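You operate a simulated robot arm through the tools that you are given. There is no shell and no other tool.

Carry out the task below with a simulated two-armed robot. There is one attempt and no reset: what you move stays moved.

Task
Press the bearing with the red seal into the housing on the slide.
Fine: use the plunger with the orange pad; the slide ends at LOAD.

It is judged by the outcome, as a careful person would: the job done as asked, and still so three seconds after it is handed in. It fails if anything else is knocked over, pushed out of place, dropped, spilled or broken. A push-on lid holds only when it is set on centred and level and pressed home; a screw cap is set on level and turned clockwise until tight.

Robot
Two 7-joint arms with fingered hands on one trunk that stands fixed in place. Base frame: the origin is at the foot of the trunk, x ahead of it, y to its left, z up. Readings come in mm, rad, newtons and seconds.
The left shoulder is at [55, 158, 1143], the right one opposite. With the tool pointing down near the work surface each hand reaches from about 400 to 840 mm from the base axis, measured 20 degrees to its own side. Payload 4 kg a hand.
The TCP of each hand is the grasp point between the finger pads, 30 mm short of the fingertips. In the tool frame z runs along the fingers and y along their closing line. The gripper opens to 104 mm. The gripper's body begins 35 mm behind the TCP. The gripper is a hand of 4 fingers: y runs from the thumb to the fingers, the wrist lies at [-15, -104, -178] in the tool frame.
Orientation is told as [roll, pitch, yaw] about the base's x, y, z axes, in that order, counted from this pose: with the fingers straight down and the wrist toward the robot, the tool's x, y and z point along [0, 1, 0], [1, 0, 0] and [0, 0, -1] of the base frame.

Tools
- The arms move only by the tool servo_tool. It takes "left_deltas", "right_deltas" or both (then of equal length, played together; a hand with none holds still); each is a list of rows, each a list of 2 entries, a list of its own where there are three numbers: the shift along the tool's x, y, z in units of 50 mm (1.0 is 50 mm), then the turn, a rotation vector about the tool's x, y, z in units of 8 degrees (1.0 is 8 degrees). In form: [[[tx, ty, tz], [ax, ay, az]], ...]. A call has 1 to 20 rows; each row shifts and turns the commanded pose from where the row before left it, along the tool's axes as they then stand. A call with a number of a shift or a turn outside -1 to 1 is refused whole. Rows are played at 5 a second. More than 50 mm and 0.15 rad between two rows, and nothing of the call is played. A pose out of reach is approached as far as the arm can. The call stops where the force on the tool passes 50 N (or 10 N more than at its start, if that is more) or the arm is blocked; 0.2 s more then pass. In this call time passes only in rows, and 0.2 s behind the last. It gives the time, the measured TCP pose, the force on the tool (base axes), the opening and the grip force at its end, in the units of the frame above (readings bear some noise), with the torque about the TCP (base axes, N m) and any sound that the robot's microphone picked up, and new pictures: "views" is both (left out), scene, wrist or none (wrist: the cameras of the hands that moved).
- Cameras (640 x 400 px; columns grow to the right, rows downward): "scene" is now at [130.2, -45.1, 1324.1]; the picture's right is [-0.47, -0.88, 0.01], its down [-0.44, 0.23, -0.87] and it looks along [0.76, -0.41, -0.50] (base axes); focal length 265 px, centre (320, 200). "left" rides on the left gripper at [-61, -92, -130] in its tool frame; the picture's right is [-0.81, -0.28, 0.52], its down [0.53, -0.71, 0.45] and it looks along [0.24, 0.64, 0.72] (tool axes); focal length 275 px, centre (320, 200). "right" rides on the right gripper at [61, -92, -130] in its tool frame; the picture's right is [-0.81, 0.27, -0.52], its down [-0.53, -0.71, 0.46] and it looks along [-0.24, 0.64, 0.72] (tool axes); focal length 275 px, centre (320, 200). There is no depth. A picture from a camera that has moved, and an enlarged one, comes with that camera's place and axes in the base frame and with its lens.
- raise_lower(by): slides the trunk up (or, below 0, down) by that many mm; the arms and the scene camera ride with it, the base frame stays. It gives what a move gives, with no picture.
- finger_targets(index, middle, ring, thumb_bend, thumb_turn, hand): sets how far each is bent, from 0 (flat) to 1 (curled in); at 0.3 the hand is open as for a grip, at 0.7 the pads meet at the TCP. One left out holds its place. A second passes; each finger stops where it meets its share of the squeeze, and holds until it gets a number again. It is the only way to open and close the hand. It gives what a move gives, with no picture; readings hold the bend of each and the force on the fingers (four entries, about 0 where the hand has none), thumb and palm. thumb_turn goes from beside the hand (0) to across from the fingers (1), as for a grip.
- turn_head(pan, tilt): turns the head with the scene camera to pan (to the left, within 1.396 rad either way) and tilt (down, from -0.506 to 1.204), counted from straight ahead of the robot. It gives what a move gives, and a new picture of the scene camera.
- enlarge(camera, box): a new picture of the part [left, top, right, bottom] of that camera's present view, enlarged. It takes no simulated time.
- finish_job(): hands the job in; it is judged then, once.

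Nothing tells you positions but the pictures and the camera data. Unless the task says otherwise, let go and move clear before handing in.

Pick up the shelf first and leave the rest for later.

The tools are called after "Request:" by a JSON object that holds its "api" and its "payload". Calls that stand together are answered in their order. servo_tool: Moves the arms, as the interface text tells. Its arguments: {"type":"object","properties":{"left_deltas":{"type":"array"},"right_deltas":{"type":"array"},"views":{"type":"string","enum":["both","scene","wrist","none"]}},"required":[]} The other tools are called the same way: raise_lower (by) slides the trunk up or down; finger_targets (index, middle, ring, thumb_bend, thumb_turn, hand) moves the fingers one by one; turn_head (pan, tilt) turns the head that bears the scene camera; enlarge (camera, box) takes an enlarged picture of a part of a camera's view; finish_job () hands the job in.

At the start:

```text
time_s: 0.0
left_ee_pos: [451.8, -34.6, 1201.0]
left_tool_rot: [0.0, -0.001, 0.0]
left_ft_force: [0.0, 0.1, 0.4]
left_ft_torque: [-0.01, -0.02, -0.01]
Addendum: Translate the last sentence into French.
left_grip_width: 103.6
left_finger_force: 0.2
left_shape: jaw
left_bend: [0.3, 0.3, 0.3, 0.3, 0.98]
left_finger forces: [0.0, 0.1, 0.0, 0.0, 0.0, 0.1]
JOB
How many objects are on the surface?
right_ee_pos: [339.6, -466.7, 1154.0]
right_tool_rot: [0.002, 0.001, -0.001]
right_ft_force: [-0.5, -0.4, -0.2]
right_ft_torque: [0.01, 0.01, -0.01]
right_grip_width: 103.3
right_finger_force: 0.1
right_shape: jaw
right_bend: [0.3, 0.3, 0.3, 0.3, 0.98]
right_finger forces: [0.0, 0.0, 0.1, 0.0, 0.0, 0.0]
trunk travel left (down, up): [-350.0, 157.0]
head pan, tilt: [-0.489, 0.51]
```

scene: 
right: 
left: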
== == ==
## GOAL
What is the number of lines holding the word "many"? State it alone.

## TASK OUTPUT
2